### Article

La Corte, prescindendo dalla configurazione dell'eccezione, é dell'avviso che il fatto della sopravvenuta normativa, nei termini e limiti di cui sopra, non sia in grado di incidere sui problemi dibattuti in causa, nel senso di eliminarli per intero o in parte.

Con le ordinanze della Commissione distrettuale di primo grado di Milano si denuncia il contrasto degli artt. 131 e 139 del testo unico del 1958 con gli artt. 3, 15, 24, 27, 29, 31 e 53 della Costituzione, in due giudizi in ciascuno dei quali il contribuente aveva proposto ricorso avverso accertamenti ai fini dell'applicazione dell'imposta complementare progressiva sul reddito complessivo, relativi ai vari anni, e cioé al 1969 o dal 1965 al 1969, ed in cui la Commissione si sarebbe dovuta pronunciare anche sull'esistenza ed ammontare di redditi della moglie del ricorrente in quanto cumulati con i redditi di questo.

La legge n. 576 del 1975 dispone in ordine all'imposta complementare con i primi due commi dell'art. 8, richiamati dalla difesa dello Stato, ma al riguardo e per il passato non abroga, né espressamente né tacitamente o implicitamente, il cpv. dell'art. 131 o l'art. 139 del T.U. secondo cui rispettivamente "i redditi della moglie si cumulano con quelli del marito" e l'imposta é applicata sul reddito (complessivo) imponibile con aliquota progressiva. Con i detti commi dell'art. 8, infatti, si stabilisce solo che i ruoli dell'imposta complementare dovuta in base alle dichiarazioni presentate nel 1974 e negli anni precedenti e comprendenti redditi della moglie, ovvero dovuta per gli anni 1973 e precedenti a seguito di accertamenti in rettifica o di ufficio del reddito complessivo, comprensivo di redditi della moglie, "costituiscono titolo per la riscossione dell'imposta anche nei confronti della moglie", e che "entro sessanta giorni dalla notifica dell'avviso di mora relativo al pagamento delle imposte dovute in base ai ruoli di cui al precedente comma, la moglie può, limitatamente ai tributi non assolti, proporre ricorso avverso il ruolo a norma dell'art. 39 del decreto del Presidente della Repubblica 29 settembre 1973 n. 602, per inesistenza totale o parziale, con riguardo ai propri redditi, dell'obbligazione tributaria". E ciò significa che, facendosi con i ripetuti due commi riferimento al ruolo, non si innova la situazione sostanziale e processuale anteriore alla formazione e pubblicazione di esso e quindi tra l'altro non si tocca la fase dell'accertamento e il meccanismo previsto per la formazione del reddito complessivo assoggettato all'imposta (e di cui al secondo comma dell'art. 131) e tanto meno la regola circa la progressività per l'applicazione dell'imposta.

######

Tasks to complete:
a) Reproduce the wording of the article between "Con le ordinanze" and "redditi di questo.", with both ends included.
b) How does the article go on? Write the next part.

### Dataset content

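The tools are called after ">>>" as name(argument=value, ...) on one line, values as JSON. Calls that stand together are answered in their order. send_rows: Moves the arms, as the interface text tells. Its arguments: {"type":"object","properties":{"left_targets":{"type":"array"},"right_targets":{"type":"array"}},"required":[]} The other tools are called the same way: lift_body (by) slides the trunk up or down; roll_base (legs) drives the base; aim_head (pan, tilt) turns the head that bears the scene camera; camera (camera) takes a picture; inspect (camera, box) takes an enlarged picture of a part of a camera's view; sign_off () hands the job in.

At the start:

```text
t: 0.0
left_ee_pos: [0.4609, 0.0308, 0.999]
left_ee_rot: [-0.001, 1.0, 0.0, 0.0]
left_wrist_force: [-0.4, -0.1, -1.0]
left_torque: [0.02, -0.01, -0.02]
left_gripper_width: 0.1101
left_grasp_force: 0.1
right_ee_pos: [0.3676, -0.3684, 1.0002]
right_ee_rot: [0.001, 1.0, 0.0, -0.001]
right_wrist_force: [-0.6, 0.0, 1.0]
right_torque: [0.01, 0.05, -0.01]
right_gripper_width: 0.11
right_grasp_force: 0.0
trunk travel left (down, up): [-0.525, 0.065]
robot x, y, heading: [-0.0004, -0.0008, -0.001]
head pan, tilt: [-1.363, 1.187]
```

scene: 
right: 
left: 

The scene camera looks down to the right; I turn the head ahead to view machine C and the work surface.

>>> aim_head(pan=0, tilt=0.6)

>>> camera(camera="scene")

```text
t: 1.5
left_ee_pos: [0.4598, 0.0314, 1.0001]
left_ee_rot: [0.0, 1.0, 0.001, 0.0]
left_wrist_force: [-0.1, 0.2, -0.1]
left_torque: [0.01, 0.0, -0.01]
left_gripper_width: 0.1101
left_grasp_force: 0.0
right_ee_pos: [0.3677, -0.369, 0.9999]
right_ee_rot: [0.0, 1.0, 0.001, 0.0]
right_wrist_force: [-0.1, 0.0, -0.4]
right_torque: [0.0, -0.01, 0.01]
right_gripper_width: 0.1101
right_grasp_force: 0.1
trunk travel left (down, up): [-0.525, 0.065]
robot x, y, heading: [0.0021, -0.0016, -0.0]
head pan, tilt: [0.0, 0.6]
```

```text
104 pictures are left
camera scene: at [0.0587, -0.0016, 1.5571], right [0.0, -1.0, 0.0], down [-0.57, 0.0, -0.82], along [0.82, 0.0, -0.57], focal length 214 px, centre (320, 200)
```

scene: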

######

Answers to the tasks:
a)
Con le ordinanze della Commissione distrettuale di primo grado di Milano si denuncia il contrasto degli artt. 131 e 139 del testo unico del 1958 con gli artt. 3, 15, 24, 27, 29, 31 e 53 della Costituzione, in due giudizi in ciascuno dei quali il contribuente aveva proposto ricorso avverso accertamenti ai fini dell'applicazione dell'imposta complementare progressiva sul reddito complessivo, relativi ai vari anni, e cioé al 1969 o dal 1965 al 1969, ed in cui la Commissione si sarebbe dovuta pronunciare anche sull'esistenza ed ammontare di redditi della moglie del ricorrente in quanto cumulati con i redditi di questo.

b)
Con le ordinanze degli otto pretori e di questa Corte, complessivamente considerate, si denuncia, invece, il contrasto degli artt. 2 n. 3 della legge numero 825 del 1971; 2 comma primo e 4 lett. a) del d.P.R. n. 597 del 1973; 1 comma terzo, 46, 56 e 57 del d.P.R. n. 600 del 1973, e 15, 16, 17, 19, 20 e 30 del d.P.R. n. 636 del 1972; in riferimento agli artt. 2, 3, 4, 13, 15, 24, 27, 29, 31, 35, 36, 37 e 53 della Costituzione.

A tal proposito - secondo l'Avvocatura generale dello Stato - la cessazione della materia del contendere si sarebbe verificata nei modi sopraddetti perché sarebbero state espressamente o implicitamente abrogate le norme oggetto di denuncia e ne sarebbe ormai esclusa l'applicabilità ai fini dell'IRPEF ai redditi conseguiti nel 1974.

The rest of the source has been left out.